> **Dataset extract**:
╭──

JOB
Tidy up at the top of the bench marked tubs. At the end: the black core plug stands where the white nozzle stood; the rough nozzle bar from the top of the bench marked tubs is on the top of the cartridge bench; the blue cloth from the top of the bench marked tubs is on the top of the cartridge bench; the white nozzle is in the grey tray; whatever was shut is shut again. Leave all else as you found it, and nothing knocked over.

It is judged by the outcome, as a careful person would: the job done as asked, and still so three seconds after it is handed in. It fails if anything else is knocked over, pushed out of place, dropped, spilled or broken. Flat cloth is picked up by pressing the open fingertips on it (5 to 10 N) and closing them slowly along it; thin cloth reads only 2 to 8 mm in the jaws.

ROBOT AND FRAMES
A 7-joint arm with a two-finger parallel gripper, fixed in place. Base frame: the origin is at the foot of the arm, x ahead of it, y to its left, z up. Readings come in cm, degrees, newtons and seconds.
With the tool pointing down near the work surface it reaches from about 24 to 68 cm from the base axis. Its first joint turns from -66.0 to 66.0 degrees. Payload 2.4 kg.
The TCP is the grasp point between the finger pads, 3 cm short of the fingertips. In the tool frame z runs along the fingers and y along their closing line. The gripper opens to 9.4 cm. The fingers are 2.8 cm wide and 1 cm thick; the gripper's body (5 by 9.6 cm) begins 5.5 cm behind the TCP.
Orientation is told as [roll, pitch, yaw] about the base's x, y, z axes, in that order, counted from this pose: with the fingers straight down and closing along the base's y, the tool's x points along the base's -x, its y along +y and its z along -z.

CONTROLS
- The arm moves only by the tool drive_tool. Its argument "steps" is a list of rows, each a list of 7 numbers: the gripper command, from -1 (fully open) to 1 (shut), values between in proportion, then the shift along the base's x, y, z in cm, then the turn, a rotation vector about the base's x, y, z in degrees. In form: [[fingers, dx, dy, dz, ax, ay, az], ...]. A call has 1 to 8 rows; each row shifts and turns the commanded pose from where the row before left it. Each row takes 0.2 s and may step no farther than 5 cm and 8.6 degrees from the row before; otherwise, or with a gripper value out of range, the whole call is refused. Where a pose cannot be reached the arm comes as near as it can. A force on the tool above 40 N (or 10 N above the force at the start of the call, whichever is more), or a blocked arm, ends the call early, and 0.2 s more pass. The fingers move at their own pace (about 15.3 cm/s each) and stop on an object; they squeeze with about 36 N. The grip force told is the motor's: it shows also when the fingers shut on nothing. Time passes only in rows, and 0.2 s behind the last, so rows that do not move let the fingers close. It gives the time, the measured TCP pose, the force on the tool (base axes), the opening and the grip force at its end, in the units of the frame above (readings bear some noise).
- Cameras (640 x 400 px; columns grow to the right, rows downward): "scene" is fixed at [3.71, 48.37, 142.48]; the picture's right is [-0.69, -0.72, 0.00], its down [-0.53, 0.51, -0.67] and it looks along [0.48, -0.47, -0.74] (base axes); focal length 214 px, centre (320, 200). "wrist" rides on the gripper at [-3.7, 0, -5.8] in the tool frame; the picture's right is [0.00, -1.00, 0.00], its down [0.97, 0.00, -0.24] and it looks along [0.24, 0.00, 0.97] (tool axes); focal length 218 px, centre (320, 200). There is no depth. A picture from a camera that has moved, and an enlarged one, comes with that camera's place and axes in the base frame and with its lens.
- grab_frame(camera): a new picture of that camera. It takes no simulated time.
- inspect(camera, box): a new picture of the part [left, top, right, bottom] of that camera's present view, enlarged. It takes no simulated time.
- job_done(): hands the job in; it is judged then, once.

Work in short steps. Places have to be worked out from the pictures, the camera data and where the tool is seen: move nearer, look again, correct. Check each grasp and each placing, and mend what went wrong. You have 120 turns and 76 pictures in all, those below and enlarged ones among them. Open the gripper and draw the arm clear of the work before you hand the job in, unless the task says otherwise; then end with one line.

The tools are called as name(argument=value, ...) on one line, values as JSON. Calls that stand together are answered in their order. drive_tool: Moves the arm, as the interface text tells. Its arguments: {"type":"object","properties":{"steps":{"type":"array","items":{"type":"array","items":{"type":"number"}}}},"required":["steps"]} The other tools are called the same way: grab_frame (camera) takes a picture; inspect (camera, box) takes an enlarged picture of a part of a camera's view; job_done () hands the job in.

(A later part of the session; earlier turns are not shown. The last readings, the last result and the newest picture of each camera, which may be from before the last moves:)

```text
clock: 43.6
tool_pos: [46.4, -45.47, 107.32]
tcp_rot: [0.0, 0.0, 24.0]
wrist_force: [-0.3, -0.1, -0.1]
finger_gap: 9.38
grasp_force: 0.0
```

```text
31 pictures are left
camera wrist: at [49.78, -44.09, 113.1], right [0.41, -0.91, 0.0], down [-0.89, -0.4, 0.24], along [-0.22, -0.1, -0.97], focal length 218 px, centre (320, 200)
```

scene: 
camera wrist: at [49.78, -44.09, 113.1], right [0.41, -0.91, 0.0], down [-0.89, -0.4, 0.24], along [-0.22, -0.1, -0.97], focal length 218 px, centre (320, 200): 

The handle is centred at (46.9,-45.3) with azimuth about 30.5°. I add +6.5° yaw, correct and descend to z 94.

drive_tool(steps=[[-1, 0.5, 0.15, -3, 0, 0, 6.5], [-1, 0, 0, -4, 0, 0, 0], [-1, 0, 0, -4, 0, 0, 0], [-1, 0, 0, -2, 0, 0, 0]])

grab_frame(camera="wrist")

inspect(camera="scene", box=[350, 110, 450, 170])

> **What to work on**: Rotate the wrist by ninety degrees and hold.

╰──

> **Page excerpt**:
╭──

Le cinéma d'action américain : de l'icône à l'homme sensible

Guillaume Meral | 22 janvier 2013
Guillaume Meral | 22 janvier 2013

Hasard du calendrier, le retour cette semaine d'Arnold Schwarzenegger dans les salles avec Le dernier Rempart sera suivi dans un mouchoir de poche par celui de son meilleur ennemi Sylvester Stallone (Du Plomb dans la tête le 13 février), sans oublier Bruce Willis, qui revient avec la franchise l'ayant propulsé au devant de la scène (et qu'il va continuer à saccager avec Die Hard 5). Encore que parler d'hasard soit quelque peu erroné, si l'on considère que ces trois sorties concomitantes ne font finalement guère de mystères quant à la volonté des studios de provoquer le destin, de façon à créer les conditions d'une offensive généralisée de l'action old-school sur les écrans, ceci bien entendu de façon à mettre l'emphase sur la sortie de leurs films. Preuve en est la sortie Du plomb dans la tête, annoncé cette été avant d'être repoussé plus de six mois plus tard sans autres raisons avancées par la Warner, sinon celle implicite de surfer sur la vague du retour de Schwarzy à la même période. Si l'on ne peut que se réjouir du parfum délicieusement vintage qui plane sur ce début d'année, laissant espérer que l'enthousiasme soulevé par The Expendables ne fut pas qu'un feu de paille, une telle tactique est également révélatrice de la confiance toute relative portée par les majors envers leurs poulains. Comme si finalement le simple fait d'annoncer le come-back de Schwarzy ne suffisait plus à garantir la carrière du film en salles sans participer à un coup marketing plus vaste. Soit une sortie salle qui s'apparente à un coffret DVD regroupant ces trois films (la promo en moins), révélatrice de la conscience des instigateurs de la précarité du regain d'intérêt du public pour ces « stars 80's ».

╰──

> **What to work on**: Carry the page excerpt on from its last sentence.

> **Final result**:
Des réserves finalement compréhensibles du point de vue des investisseurs, dans la mesure où  le genre s'est transformé de façon assez significative depuis l'époque où ces acteurs trustaient les salles de cinéma. Imputable tant à l'évolution des mœurs qu'à la mutation de l'industrie, sans parler du climat social et politique dont les deux données précédentes sont largement tributaires, l'évolution du cinéma d'action édifie une forme de muraille entre les vétérans et leur public potentiel. De fait, si l'âge représente d'emblée une problématique qu'ils ne pourront surmonter qu'en assumant le poids des années (ce que semblent avoir largement intégré Stallone et Willis, qui jouent tout deux la carte du buddy-movie générationnel avec leurs films respectifs, tandis que Schwarzenegger joue largement de son âge dans Le dernier rempart), toute la question est de savoir s'il reste de la place dans le monde d'aujourd'hui pour accueillir le type de représentations dont ils sont les garants, au-delà de l'immédiateté de l'instant-vintage type The Expendables.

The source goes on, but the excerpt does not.